There is but one solution for the Southern problem, and that is the solution for which this Association has labored from the beginning, and which this paper urges. Christianity in its highest forms, an intelligent Christian manhood, is that solution. It is an impressive thought that it is the mission of this Association, more than all other institutions and agencies, to develop that Christian sentiment among the colored people, and indirectly among the whites, which shall create a balance of power which shall save the races and the nation from that conflict which without it seems inevitable. This fact is a trumpet call to us to press the work of the Association in its schools and colleges and churches with renewed vigor and devotion.

And we would especially emphasize the necessity of preserving the unity of the educational and religious work of the Association to this end. Every teacher must be a missionary as truly as every preacher. And this unity of purpose and effort must be felt. Church and school, as in the past, must continue to stand together in the minds and labors of the people that there may be no exaltation of education at the expense of religion. In the dark days of slavery, it was faith in God that sustained the Negro, that inspired his songs, and that made him strong to endure and patient to wait. And it was by the power of God that he was at last set free. Never did the colored man need that faith in God, and in an overruling and guiding Providence, more than now, when the goal of liberty and equality is so nearly attained, and yet strangely delayed. Nobly do the leaders of the race realize that faith, and seek to lead their brethren into it.

It belongs to this Association, by all the agencies at its command, to teach this people to be patient and to wait upon the Lord, to endure hardship, to leave vengeance with the Lord, and, accepting the responsibilities of liberty and citizenship, to gird themselves to meet them in the spirit and in the strength of a grand Christian manhood. This the history of this people warrants us in expecting from them. To this manhood, struggle and work we welcome them, and in it we pledge them our Christian support.

Let this be the temper of those who hold the balance of power between the races in the South, and in no long time the slumbering conscience of the Southern white will respond. The noble utterances of the Southerners, who already demand that the Golden Rule shall be applied to the race problem, prove that it is already waking to life and power. It will be felt then that it cannot be safe to sin against God, to despise even the least of his children; that it must be safe to follow in the way where he leads, to do his bidding, and to give equal rights to all, and to treat all men as brethren. And thus the missionary view prevailing, and the missionary solution accepted, the perils and conflicts of to-day will disappear as the storm-cloud passes, and the difficulties of race relations now anticipated will adjust themselves in God's way, and in God's time—the way of Christian manhood and brotherhood, of righteousness and of peace.
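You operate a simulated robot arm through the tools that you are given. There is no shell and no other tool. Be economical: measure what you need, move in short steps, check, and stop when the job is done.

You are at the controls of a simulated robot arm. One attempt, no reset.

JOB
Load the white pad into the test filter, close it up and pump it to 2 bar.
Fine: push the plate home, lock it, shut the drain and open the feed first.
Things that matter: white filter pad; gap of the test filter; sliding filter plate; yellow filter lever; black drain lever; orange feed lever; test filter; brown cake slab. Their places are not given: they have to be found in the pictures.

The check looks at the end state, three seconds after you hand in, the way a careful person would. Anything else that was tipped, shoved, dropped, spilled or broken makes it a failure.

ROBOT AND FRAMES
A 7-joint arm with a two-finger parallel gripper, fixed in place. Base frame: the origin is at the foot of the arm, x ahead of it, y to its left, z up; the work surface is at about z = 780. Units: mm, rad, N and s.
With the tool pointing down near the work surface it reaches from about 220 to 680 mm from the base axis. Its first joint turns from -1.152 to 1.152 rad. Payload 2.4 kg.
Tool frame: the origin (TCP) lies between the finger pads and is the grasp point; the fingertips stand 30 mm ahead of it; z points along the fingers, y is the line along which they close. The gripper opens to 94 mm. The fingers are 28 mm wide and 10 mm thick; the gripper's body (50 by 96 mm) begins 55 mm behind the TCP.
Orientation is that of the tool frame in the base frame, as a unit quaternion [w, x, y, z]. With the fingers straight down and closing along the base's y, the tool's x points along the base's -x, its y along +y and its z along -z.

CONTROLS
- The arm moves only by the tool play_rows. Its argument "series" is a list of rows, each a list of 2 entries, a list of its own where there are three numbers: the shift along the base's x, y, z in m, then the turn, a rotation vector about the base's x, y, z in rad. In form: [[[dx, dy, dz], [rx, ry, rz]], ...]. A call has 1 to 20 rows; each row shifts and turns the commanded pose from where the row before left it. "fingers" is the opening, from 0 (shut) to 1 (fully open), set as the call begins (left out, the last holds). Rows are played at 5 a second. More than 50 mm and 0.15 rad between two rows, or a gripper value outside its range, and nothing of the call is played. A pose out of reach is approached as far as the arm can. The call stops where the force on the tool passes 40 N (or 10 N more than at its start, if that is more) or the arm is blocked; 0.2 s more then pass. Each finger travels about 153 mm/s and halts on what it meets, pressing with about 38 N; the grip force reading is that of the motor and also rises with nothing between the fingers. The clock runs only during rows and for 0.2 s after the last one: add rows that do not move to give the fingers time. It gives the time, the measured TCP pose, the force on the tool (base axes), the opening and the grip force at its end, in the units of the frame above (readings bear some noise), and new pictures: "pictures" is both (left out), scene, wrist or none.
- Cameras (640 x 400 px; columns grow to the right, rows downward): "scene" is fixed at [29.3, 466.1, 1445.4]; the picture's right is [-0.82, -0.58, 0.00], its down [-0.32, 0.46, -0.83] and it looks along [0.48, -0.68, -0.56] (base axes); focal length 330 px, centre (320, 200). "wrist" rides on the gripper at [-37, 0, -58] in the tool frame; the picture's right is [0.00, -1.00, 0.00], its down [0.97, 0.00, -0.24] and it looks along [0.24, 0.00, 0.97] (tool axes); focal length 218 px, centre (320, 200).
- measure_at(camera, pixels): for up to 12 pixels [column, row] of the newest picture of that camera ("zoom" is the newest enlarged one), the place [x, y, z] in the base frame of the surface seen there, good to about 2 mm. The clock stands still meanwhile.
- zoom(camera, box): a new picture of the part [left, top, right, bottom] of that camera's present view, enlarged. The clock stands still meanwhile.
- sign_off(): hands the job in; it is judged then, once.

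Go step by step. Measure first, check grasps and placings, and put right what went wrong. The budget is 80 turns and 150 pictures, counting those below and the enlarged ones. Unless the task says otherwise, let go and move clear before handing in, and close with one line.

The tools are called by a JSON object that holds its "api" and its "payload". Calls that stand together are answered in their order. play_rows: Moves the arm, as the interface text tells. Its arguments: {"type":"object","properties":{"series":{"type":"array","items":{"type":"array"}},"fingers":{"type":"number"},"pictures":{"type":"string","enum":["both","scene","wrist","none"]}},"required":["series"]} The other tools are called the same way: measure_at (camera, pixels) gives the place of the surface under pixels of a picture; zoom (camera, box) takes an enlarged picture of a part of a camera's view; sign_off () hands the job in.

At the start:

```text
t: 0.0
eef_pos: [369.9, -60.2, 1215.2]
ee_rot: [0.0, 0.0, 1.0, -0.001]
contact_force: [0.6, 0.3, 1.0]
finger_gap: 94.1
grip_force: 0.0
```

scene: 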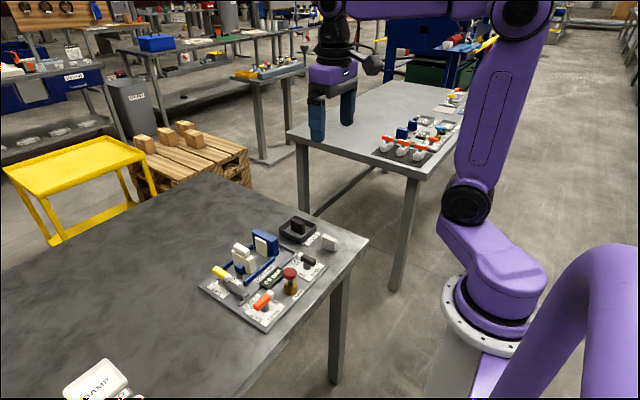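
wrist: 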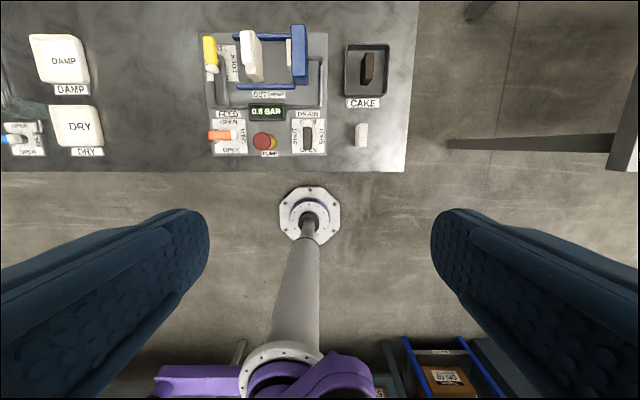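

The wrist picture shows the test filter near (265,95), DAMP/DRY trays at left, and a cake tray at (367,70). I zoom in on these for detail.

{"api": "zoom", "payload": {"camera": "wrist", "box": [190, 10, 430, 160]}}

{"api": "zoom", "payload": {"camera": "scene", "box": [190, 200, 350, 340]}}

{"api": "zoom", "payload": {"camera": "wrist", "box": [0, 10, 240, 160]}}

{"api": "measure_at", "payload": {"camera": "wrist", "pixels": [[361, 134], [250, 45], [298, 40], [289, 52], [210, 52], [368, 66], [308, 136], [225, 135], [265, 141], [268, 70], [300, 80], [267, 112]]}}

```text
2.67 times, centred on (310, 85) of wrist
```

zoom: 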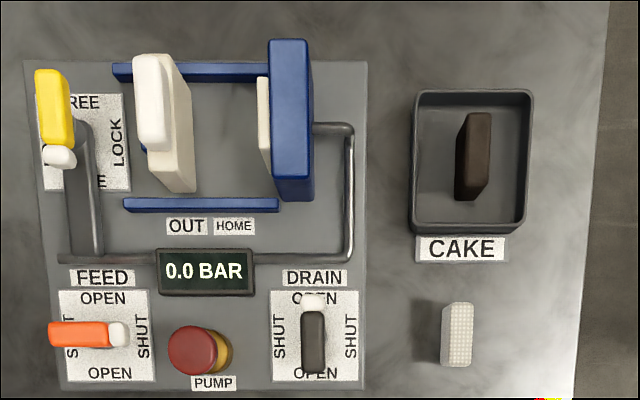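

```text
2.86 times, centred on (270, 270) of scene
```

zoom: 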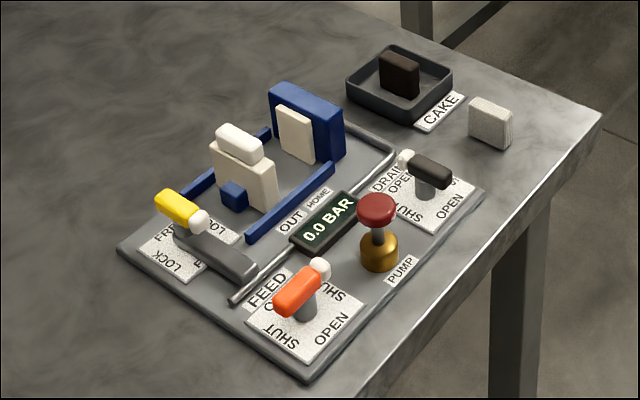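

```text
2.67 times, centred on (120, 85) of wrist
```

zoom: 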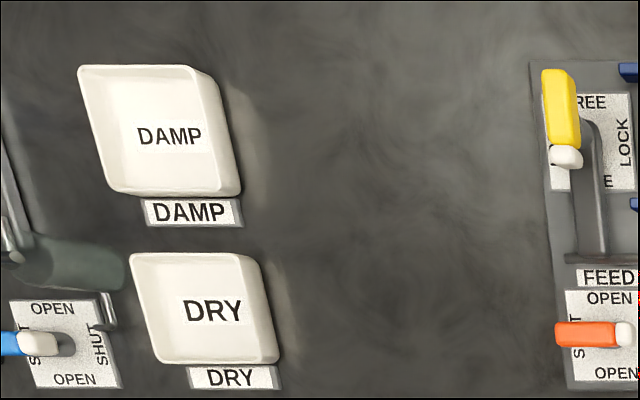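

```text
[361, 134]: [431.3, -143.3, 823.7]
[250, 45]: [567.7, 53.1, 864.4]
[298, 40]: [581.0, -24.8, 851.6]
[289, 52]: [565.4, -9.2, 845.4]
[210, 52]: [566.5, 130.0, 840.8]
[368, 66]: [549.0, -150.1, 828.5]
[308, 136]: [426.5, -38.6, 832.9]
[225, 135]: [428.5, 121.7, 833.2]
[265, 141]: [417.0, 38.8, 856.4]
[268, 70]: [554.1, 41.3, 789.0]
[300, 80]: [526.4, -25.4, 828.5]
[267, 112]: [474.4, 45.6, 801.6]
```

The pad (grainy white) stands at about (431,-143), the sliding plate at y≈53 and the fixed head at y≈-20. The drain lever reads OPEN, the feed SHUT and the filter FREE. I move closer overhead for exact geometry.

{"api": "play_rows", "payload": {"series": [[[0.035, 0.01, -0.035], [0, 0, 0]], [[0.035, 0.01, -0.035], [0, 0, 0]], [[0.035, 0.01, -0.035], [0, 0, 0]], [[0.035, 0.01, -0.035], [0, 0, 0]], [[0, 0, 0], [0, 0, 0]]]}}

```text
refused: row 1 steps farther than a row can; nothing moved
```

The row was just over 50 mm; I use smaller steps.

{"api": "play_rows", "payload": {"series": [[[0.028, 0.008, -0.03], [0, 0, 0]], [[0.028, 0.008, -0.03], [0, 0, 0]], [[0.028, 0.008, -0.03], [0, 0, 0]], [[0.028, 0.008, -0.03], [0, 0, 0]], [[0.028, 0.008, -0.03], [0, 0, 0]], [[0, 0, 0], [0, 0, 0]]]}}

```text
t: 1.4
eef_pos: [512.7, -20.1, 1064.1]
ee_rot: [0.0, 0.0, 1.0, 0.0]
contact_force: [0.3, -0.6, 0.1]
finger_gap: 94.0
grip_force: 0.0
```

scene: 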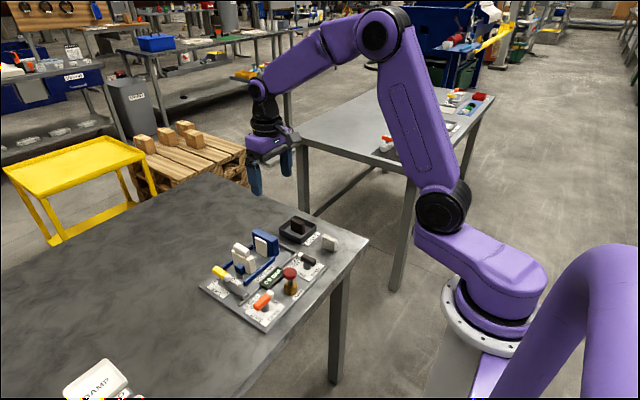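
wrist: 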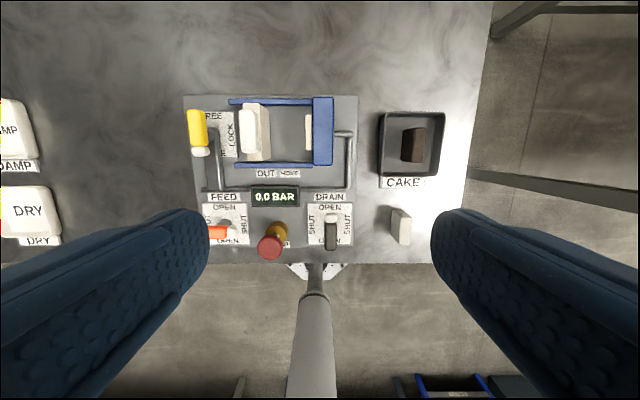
ADDRESSES ON THE PRECEDING REPORTS

ADDRESS OF REV. WM. BURNET WRIGHT, D.D

When that Egyptian King, of whom we all know, was carving those memorials of his greatness which, even as brought to us by the magazines of late, have interested us all so much, and when Egypt was the most superb power in the world, slave women, of whom the mother of Moses was one, were lamenting by the Nile. But the people then to be pitied were not the Hebrews, but the Egyptians.